▶ [Excerpted text]
+ + +
We talked to curator Moogz about the upcoming exhibition Stolen artworks exhibited in a hacker chatroom.

Moogz, founder of Mytetra

We managed to catch up with Moogz, founder of Mytetra to ask them about the upcoming exhibition Stolen artworks exhibited in a hacker chatroom which goes live on December 10th. (10102020) at 7.30 PM Register online for the exhibition at www.yourtetra.com

Can you tell us about the themes explored in the exhibition?
The brief for the artists is to submit at least an original artwork where the content of the image has been inspired by or is a direct rip-off, of another artist’s work.  This artwork is then translated into ASCII text for exhibiting live in the chatroom. The theme for HEIST is that as artists we are stealing work.  So any image which suggests counterfeiting, plagiarism theft, re-appropriation of corporate or product branding. Material can also relate generally to the notion of a HEIST such as stealing jewels, robbing a bank and most importantly – assembling the crew!

A Lichenstein being HEISTED for preview in a cinema.  

The Exhibition is in a chat room – what can people expect if they enter?
+ + +
▶ [Exercise requirements]
#1 Write out the excerpted text from "We managed to" to "in the exhibition?", both included.
#2 Extend the excerpted text, starting right after its last sentence.

▶ [Raw data]
+ + +
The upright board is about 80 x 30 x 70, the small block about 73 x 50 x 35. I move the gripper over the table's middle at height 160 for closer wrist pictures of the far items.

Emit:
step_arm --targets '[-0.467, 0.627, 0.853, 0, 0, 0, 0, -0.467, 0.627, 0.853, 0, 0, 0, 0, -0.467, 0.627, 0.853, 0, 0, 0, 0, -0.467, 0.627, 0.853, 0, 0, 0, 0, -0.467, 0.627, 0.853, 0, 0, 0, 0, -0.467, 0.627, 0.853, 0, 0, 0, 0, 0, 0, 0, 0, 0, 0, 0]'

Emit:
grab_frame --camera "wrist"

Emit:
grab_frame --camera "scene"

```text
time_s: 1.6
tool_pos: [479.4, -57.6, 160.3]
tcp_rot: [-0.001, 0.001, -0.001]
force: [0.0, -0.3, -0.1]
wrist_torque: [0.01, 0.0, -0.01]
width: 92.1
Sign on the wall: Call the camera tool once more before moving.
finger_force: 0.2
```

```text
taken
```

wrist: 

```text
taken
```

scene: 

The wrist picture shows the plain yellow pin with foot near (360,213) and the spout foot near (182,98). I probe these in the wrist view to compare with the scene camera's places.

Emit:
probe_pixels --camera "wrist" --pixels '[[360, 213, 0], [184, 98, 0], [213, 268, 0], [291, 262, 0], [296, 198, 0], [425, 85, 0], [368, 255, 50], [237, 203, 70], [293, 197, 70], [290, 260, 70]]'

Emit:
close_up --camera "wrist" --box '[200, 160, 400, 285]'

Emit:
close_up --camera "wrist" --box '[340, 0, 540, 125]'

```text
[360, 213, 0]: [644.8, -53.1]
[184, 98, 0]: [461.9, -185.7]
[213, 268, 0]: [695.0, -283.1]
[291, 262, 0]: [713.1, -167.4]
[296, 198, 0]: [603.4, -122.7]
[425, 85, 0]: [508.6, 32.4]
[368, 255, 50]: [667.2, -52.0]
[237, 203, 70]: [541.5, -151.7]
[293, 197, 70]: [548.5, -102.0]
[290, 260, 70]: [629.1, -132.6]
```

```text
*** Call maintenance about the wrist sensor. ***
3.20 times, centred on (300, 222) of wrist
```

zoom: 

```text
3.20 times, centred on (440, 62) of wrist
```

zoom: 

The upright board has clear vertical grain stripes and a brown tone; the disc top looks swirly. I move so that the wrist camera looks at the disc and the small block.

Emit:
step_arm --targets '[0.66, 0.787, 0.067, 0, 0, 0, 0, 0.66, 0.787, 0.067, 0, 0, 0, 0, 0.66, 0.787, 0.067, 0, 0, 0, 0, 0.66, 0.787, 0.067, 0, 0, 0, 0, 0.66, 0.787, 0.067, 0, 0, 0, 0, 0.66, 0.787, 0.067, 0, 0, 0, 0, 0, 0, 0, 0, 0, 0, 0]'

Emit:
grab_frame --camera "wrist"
+ + +
▶ [Results of the tasks]
#1
We managed to catch up with Moogz, founder of Mytetra to ask them about the upcoming exhibition Stolen artworks exhibited in a hacker chatroom which goes live on December 10th. (10102020) at 7.30 PM Register online for the exhibition at www.yourtetra.com

Can you tell us about the themes explored in the exhibition?

#2
Upon loading heistart.com a Linux terminal will automagically open, and they’ll immediately join the HEIST chatroom.  The chatroom terminal is classic hacker green-on-black. At 6:30 pm London time, the chatroom will open for a reception for mingling and chat between the artists and audience. The exhibition will begin at 7:30 pm, and the first work will be introduced with a programme note and the ASCII rendering of the work will be pasted into the chatroom; this will be an uninterruptible stream of text to fit the screen. After the ASCII artwork has finished being pasted, the audience can comment on it and share their thoughts with one another and the artists. This stream of artworks and chatter will continue for 20 minutes; each of the artists will have one work presented during this time. 

What happens after the event? 
After 7:50 pm, the floor is open for artists and audience to contribute their words or ASCII art. A link to the ASCII art generator will be shared to enable the audience to steal art: by translating an image into ASCII, it’s possible for everybody to exhibit. This open-access aspect is an important part of HEIST and Mytetra’s philosophy, being an art/tech entity driven by and supportive of the open-source paradigm. A bot in the chatroom will reiterate content so that spectators in other timezones can see a “repeat” of the exhibition in realtime and continue the conversation.

How did you find these artists? 
A number of the artists are Goldsmiths alumni, from the Rising Sun Collective, a well established multidisciplinary artist collective making waves in Peckham. From time spent in Berlin, I had the privilege of connecting with the enormously talented and playful Neukoln crew comprised of Paula, Billy and Merny.  

What connects these artists?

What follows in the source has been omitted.